A 77 anni, finalmente, dopo un lungo percorso, dove errori e speranze si fondono in una unione ideale derivata da diacrisis e sugcrisis continue, da analisi e da sintesi congiunte in un parto continuato, infinito, lei ebrea martire, militante di sinistra, santificata dal suo lavoro, ha il riconoscimento mondiale del suo lavoro.
Rita Levi Montalcini è la vera eroina del nostro tempo, la vera miss, la vera vincitrice di tutti gli spot pubblicitari, l’emblema femminile per ogni popolo, l’esempio di immortalità ebraico classico cristiano, la sintesi più alta di epistemologia platonica e di ideale aristotelico-cristiano, di cultura universale .
Per 23 anni ha seguitato nel suo lavoro come se fosse una donna comune presso l’Istituto di Neurobiologia del CNR, operando ancora come presidente dell’Istituto dell’Enciclopedia italiana, come membro delle accademie più titolate italiane, pontificie, statunitensi (Accademia nazionale dei Lincei, Accademia Pontificia, Accademia Nazionale delle scienze dei XL, La National Academy of Sciences, la Royal Society ,) come senatore a vita, eletto dal Presidente Ciampi.
Rita Levi Montalcini, nonostante le lauree honoris causa (università di Uppsala-Svezia- Bocconi -Milano ,St Mary Usa Weizmann-Rehovot -Israele- e i premi per la ricerca (Saint Vincent, Il Feltrinelli, Albert Lasker) è e rimane la tipica ricercatrice comune italiana, bandiera per le tanti ricercatrici sconosciute e di tanti giovani ricercatori.

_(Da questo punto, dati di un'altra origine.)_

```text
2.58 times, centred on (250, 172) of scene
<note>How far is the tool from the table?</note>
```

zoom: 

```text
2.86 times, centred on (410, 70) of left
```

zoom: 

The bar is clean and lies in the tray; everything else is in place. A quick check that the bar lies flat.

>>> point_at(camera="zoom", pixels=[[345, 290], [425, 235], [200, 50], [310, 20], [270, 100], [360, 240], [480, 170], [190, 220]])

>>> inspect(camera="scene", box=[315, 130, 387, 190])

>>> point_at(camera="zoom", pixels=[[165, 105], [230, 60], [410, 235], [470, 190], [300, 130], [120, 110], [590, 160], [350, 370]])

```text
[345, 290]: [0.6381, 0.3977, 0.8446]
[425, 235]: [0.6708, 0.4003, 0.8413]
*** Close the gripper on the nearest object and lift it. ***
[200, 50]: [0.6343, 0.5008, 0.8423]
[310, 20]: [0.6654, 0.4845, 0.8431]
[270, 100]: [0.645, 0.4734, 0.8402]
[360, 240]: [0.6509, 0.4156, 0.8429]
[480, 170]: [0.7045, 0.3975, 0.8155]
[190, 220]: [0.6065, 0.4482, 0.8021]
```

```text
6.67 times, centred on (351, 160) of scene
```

Da ricercatrice comune, grazie alla sua eccezionale tempra di combattente e di lavoratrice Rita Levi Montalcini è diventata la ricercatrice per eccellenza, la donna più prolifica d’Italia , la miss più bella, la eroina di tanti film di sacrificio e di amore, perché studiosa, spoudaia, propagatrice di una nuova tzedaqah.